De maras y niños migrantes
En esta crisis perversa, todos somos los padres de niños que cruzan la frontera pero siempre terminan en el mismo lugar
¿Qué padres harían esto? Es la primera pregunta que se hacen los estadounidenses al ver las imágenes de niños migrantes hacinados en albergues fronterizos. ¿Quién, en su sano juicio, manda a un niño pequeño--¡a un hijo!—a un viacrucis de varias semanas, durante el cual lo podrán robar, violar, matar? ¿Qué tipo de persona deja sus chicos en manos de coyotes o traficantes de personas, pandilleros o narcos, o lo sube en un tren al que llaman La Bestia?
La respuesta a estas preguntas la conocí en una de las ‘colonias’, como llaman ahí a las barriadas que se desprenden de San Pedro Sula, la ciudad más peligrosa del mundo. La llamaré Lina, una madre que ha contemplado pagar hasta 3.000 dólares para enviar a sus dos pequeños, uno de 4 y el otro de 6 años, al país del norte. El marido de Lina fue asesinado por bandas de narcos hace pocos meses. Ella –dice– no sabía que él estaba vinculado con una de las maras, las pandillas que operan en la zona.
Poco después de enviudar, unos hombres llegaron a casa de Lina, de 26 años, a ofrecerle dinero (más de mil dólares). Al principio, ella pensó que era para arreglar deudas que tenían con el difunto, pero luego le contaron de qué se trataba. La mara había decidido reclutar a sus dos hijos. Así de simple. “No hay manera de decir que no”, explica Lina, “no le piden permiso a la madre tampoco. Esta gente da órdenes en el barrio y los demás obedecen, no hay de otra”. El dinero, le dijeron, llegaría cada mes a la casa y debía gastarse en la alimentación y manutención de los niños, mientras cumplían edad suficiente para engrosar las filas de la mara, una de las organizaciones criminales más sofisticadas del mundo.

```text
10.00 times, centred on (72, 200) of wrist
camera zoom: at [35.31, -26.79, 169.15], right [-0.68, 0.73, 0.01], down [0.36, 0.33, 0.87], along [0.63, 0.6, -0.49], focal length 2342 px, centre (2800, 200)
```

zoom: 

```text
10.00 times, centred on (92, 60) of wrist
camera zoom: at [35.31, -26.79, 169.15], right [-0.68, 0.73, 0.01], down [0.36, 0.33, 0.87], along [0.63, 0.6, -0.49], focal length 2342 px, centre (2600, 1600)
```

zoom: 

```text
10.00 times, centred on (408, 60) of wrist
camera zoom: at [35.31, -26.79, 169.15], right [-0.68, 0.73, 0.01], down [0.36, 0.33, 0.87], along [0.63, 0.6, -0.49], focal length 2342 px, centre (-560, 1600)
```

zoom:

Las reglas que rigen el día a día en San Pedro Sula no son muy distintas a las de otras ciudades latinoamericanas marcadas por la violencia del narcotráfico. Caracas, Juárez, Río de Janeiro, Medellín, la epidemia se ha ido esparciendo hasta las ciudades centroamericanas que son parte de las rutas de droga, armas y gente que atraviesan el continente de cabo a rabo. Las comunidades, las familias, los niños de estos lugares han sido abandonados a su suerte por estados desbordados o a punto de colapsar, y terminan secuestrados por los grupos violentos que campan a sus anchas en el abandono.
Las maras o pandillas de Honduras y El Salvador existen desde finales del siglo XX, pero hoy son muy diferentes al pasado. Las pandillas de hoy han forjado vínculos con carteles mexicanos, consolidando su poder en el Triángulo del Norte (Guatemala, El Salvador y Honduras) y en las dos costas de los Estados Unidos.
En San Pedro Sula, la vida de Lina se ha convertido en una pesadilla. Los narco pandilleros le exigen que sus hijos vayan al colegio, que obtengan buenas notas, que estén bien vestidos siempre. Ella no puede estar con ningún hombre durante el próximo año, le advirtieron. Además de invertir en sus futuros reclutas, la pandilla quiere crear un vacío emocional, para que lo ocupe la mara. “El grande ya les dice 'tíos'”, comenta Lina sin parar de llorar. El único lugar donde puede reunirse con extraños es en la iglesia. Los hombres viven en el barrio, saben dónde queda la casa de su madre, las de sus familiares. Lina se siente observada constantemente. Dice que se fijaron en el chico porque es más alto que sus compañeros, y más hábil. “Últimamente se ha vuelto respondón”, cuenta, “y se va a buscar los 'tíos' del barrio, que siempre le dan regalos”.
Las autoridades no le brindad protección a Lina ni a su familia, y denunciar sería una sentencia de muerte. A través de juegos y mediante un lenguaje cifrado que le ha tocado inventarse, les ha tratado de pedir a sus hijos que no se dejen influenciar de esta gente, pero tiene miedo de que los chicos repitan algo a la pandilla o hablen más de la cuenta sin quererlo.
Entre tanto, Estados Unidos ya ha empezado a deportar algunos de los menores de edad centroamericanos a sus países de origen, Honduras, Guatemala y Salvador. “Estos son nuestros hijos”, dijo el vicepresidente Joe Biden esta semana en una reunión con abogados de inmigración. En el círculo vicioso de esta crisis perversa, todos somos los padres de estos niños que cruzan la frontera pero siempre terminan en el mismo lugar.